An issue was also taken on behalf of the applicant that the entity that existed before the incorporation of the applicant was not a company and therefore section 20(1) was inapplicable. Under section 2 of the Companies Act, “company” means a company formed and registered under this Act or an existing company while “existing company” means a company formed and registered under any of the repealed Ordinances. Clearly, therefore, a company under Cap 486 of the Laws of Kenya does not include an entity registered under the Registration of Business Names Act. Therefore where there is an existing entity with a similar name, the Registrar is empowered under section 19(2) of the Companies Act to decline the registration of the company by that name on the ground that it is undesirable. However, that is not the issue before me. Suffice it to state that the definition of a “company” under section 2 of the Companies Act does not include an entity registered under Registration of Business Names Act.

ORDER

In the result I find that the Respondent had no jurisdiction to issue the impugned directive. The same was therefore illegal. Consequently, the orders that commend themselves to me are as follows:

AN ORDER OF CERTIORARI is hereby issued removing to this Court the Respondent’s decision directing the Ex-parte Applicant herein to change its name failing which the Respondent shall exercise powers conferred upon the Respondent by Section 20 of the Companies Act Chapter 486 which directive was communicated to the Ex parte Applicant’s Advocates on record through a letter dated 17th May 2010 and the said decision is hereby quashed.

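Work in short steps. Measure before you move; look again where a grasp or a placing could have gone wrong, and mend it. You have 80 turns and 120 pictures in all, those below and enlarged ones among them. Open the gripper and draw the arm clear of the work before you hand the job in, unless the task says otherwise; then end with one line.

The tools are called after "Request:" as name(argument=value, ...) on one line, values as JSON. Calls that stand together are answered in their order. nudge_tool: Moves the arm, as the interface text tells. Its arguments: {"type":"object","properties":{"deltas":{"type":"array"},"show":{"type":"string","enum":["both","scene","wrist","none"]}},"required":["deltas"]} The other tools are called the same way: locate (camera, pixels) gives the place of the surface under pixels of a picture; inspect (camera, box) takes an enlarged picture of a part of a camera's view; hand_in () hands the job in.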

AN ORDER OF PROHIBITION is further issued prohibiting the Respondent from requiring the Ex parte Applicant herein to change its name or changing the Ex-parte Applicant’s name pursuant to the powers conferred upon the Respondent by Section 20 of the Companies Act.

The costs of this application are awarded to the applicant.

Dated at Nairobi this day 11th of April 2013

G V ODUNGA

JUDGE

Delivered in the absence of the parties who were duly notified of the date of the delivery of the judgement.